Foreign nationals who are anxious to upgrade their status and join their family, friends, and colleagues in the United States should not be singled out and punished like this. But sticking it to these people is, thankfully, not the same as “banning immigration,” as Trump’s base would no doubt like to believe.
Trump’s order does not stop people who already have green cards from applying for citizenship, although the coronavirus shutdowns have put a practical if not legal hold on citizenship applications. The order does not stop people who are already living here from applying for green cards, because he straight up doesn’t have the legal authority to unilaterally prevent people already legally living in the United States from applying to upgrade their status. The order does not stop people who already have student visas, or travel visas, to the extent that any person who can study or read actually wants to come to our disease riddled, testing challenged, scientifically disobedient “shithole country” right now.
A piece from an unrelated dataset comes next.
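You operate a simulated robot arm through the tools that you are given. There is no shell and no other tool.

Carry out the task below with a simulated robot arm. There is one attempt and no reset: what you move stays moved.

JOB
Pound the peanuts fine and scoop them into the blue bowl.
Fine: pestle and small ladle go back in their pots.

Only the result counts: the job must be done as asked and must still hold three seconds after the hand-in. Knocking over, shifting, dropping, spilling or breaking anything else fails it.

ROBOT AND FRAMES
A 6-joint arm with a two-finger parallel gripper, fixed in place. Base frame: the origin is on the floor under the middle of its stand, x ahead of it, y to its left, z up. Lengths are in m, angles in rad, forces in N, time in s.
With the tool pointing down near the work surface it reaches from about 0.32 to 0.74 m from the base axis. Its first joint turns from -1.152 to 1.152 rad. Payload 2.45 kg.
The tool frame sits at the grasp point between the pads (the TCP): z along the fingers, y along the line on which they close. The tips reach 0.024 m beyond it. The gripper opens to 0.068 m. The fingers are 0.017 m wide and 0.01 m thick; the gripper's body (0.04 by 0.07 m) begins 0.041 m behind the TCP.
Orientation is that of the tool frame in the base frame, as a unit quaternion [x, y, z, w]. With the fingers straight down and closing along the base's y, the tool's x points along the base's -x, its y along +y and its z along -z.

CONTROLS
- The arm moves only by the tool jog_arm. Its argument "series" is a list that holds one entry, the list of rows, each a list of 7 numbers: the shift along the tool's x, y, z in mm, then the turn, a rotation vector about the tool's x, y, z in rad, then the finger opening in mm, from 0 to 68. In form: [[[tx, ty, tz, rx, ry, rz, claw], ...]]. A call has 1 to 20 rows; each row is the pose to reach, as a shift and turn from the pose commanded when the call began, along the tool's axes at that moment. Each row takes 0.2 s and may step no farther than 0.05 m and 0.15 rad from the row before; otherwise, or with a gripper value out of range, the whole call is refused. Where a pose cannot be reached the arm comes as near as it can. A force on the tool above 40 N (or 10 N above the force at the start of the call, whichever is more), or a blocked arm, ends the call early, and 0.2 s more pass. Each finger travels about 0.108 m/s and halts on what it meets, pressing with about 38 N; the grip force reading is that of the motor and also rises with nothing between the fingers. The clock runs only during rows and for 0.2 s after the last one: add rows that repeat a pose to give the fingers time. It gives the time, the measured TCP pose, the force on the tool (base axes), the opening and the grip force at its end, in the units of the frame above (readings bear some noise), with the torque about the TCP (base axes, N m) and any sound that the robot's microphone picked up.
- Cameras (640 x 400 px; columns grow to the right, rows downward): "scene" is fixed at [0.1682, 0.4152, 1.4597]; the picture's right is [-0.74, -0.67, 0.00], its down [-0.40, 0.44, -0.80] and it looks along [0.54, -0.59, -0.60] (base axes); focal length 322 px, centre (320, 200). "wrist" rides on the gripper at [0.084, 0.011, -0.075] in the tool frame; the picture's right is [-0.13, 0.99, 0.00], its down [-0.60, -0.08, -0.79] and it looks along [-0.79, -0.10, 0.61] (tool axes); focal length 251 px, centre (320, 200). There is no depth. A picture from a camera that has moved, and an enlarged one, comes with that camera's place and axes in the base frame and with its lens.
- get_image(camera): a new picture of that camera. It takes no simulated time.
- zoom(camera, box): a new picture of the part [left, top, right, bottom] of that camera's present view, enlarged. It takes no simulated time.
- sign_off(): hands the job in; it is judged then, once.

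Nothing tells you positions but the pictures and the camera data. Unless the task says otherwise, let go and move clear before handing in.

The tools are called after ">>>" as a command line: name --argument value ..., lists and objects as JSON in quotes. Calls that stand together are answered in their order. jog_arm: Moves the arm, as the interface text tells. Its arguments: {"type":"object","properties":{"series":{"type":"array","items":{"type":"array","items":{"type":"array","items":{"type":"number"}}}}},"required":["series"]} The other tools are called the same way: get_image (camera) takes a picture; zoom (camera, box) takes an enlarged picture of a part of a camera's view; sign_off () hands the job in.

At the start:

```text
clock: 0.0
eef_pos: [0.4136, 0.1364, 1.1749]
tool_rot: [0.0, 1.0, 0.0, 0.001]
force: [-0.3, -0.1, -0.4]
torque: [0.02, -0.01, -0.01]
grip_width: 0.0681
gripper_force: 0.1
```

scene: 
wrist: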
And, critically, Trump’s order does not ban temporary work visa applications. In fact, the administration is going in the opposite direction with some of those. Citizenship and Immigration Services recently announced it was relaxing restrictions on H-2A visas, the ones most commonly used by immigrant farm workers, to make it easier for them to switch employers without losing their status.
Here lies the inherent contradiction of the Republican Party. Wealthy Republicans need cheap immigrant labor in order to make their profits. Somebody needs to mow the lawns and clean the sheets at Mar-A-Lago. But non-wealthy Republicans need someone to blame for the record unemployment spikes and joblessness. So Trump is doing the only thing he knows how to do: He’s using the same old con of blaming immigrants for his own incompetence and failure, while not actually “banning immigration” for fear of pissing off his businessman buddies or further tanking an economy already teetering on the brink of ruin.
And the base will probably love it, particularly the most extreme anti-immigration elements in the Republican Party. The executive order reeks of Stephen Miller, Trump’s senior adviser for racism and evil. It’s an order targeting some forms of “chain migration,” which has become an increasingly deranged fetish of people like Miller, former Trump whisperer Steve Bannon, and the gang of alt-right nationalists and replacement theory aficionados who have determined that any immigration will lead to an America that is more brown, more diverse, and less good for white people. Fears about chain migration have little to do with the job security of the American worker, and less than nothing to do with the spread of the coronavirus. The order’s logic is designed entirely for these armchair eugenicists who view any additional brown people added to the country as a dangerous attack against white supremacy and patriarchy.
Of course, it’s also possible that this could be a trap. Trump could simply be testing the waters on banning green cards, which is generally considered sacred ground to all but the most devout opponents of immigration. Trump could determine that this ban is not generating enough of a distraction and decide to ratchet it up in order to produce the howling he so desires. The Trump administration has already used the Covid-19 crisis to further restrict immigration: US embassies around the world have suspended the normal processing of tourist visas; Customs and Border Protection is turning away ever more unauthorized migrants and refugees at the border. This executive order isn’t the first attempt to use the virus to close down immigration, and it likely won’t be the last.
This time though, his whack at the immigrant piñata feels more desperate than menacing. One gets the feeling this clown is running out of tricks. Covid-19 did not need a visa to come here, and it does not need a green card to stay here. All the immigrant bashing in the world won’t make it go away.